If your company has a product it sells through normal retail distribution channels, it may be time to compliment that business with a direct to consumer approach. There is possibly a huge market segment out there located too far away from the traditional retail outlets that needs your products. Whether you are an established business or an online start up looking to build a new web store, setting up an operating an ecommerce online retail presence is easier than ever.
From a packing and shipping (order fulfillment) perspective there are a lot of considerations to creating the right order fulfillment process and making it profitable. Figuring out the best options for packaging the orders and most cost efficient ways to deliver the customer products while keeping costs low should be the first two priorities.
The shipping cartons can be expensive and range in cost by several dollars per piece depending on the size and quantity that are purchased at a time. So, stocking fewer sizes of boxes is better and more cost effective. Figuring out how to pack orders in the boxes as efficiently as possible allows shippers to minimize the box sizes they need to keep in stock. If you are shipping a frozen food product it gets even more complex.

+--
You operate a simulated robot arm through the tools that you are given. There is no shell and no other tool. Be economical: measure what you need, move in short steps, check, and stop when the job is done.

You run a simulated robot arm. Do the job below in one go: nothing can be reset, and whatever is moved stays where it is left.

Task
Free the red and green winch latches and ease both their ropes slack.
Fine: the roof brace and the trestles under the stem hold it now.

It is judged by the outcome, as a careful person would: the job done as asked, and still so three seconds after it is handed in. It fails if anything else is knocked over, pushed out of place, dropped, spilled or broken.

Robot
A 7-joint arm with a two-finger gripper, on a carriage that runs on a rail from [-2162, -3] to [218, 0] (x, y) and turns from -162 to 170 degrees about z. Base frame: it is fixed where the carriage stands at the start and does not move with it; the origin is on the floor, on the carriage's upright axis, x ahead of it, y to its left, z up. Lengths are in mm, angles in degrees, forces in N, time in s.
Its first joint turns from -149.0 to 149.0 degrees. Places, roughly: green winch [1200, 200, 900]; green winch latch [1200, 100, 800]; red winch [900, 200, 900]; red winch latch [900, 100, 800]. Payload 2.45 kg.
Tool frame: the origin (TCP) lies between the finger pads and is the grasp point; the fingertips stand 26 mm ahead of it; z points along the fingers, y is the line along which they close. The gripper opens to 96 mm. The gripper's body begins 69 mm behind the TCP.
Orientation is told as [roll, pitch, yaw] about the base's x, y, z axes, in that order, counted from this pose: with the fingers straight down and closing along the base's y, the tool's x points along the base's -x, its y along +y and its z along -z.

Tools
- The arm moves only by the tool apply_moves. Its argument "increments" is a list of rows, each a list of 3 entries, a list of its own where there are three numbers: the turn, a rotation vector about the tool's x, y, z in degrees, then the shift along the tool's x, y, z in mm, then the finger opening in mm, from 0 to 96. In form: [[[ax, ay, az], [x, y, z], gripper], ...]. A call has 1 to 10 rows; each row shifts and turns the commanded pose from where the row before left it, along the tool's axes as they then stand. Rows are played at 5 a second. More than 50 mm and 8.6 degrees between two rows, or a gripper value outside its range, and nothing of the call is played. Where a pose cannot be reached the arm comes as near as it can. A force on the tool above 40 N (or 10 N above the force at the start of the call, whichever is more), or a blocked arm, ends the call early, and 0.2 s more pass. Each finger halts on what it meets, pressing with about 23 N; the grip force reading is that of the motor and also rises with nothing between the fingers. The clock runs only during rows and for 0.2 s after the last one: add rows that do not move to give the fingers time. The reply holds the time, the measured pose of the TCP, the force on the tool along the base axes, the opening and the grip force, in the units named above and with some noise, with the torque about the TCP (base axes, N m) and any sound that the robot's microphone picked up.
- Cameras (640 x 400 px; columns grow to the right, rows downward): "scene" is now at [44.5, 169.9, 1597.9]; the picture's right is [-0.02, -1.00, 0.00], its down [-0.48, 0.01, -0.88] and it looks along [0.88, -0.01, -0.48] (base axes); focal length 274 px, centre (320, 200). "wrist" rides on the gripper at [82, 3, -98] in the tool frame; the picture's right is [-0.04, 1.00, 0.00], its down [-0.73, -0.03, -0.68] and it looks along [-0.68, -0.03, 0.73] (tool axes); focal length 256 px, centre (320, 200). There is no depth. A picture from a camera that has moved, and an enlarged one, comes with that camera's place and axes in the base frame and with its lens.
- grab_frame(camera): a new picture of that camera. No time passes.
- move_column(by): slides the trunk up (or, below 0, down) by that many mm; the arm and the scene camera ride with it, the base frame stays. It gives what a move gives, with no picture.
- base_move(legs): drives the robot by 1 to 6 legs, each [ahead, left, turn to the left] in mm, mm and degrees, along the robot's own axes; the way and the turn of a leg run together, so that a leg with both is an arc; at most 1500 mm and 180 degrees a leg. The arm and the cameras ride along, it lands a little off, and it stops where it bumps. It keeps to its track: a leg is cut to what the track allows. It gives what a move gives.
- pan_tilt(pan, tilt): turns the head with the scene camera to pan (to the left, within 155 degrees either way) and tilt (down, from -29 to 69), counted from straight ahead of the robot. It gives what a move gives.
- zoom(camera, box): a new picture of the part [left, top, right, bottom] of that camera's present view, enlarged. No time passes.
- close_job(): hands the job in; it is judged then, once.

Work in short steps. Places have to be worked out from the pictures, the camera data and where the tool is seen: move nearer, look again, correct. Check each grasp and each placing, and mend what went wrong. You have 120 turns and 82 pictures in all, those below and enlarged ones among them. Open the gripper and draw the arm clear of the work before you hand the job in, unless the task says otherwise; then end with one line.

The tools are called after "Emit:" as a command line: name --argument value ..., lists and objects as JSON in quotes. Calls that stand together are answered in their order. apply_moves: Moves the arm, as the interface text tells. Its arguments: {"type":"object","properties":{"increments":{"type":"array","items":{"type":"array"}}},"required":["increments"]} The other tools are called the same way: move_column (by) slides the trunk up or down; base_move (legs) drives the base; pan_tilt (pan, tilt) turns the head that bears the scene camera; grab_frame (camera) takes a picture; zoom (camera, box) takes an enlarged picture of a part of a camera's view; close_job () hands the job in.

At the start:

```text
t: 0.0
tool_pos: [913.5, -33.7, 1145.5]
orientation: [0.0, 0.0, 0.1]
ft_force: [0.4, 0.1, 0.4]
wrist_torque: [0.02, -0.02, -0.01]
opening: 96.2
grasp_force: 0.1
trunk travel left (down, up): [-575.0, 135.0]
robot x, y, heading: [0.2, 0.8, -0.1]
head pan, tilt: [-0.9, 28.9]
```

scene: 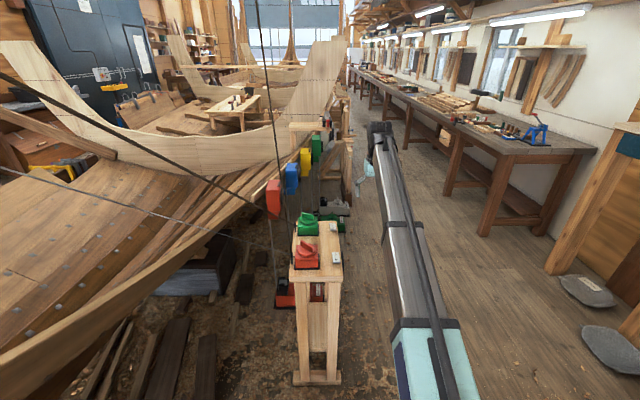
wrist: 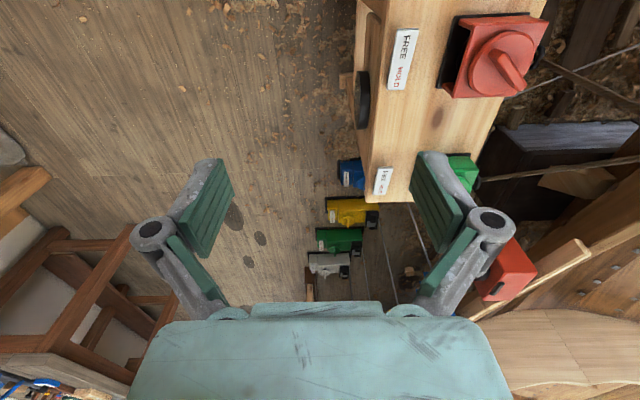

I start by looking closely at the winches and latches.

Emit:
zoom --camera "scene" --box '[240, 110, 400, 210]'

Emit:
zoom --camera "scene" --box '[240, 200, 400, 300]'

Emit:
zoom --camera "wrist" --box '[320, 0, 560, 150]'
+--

Deciding how orders are shipped is another big cost factor for startup ecommerce fulfillment operations. FedEx, UPS, or the Post Office – which is best? It depends on the service level you need, as in how quickly does it need to get there. Do your homework, because the Post Office may be cheaper but the service may be longer. Also, UPS and FedEx both service many points in 1 day with their least expensive Ground service, so there is no need to pay for the expensive Next Day Air Service.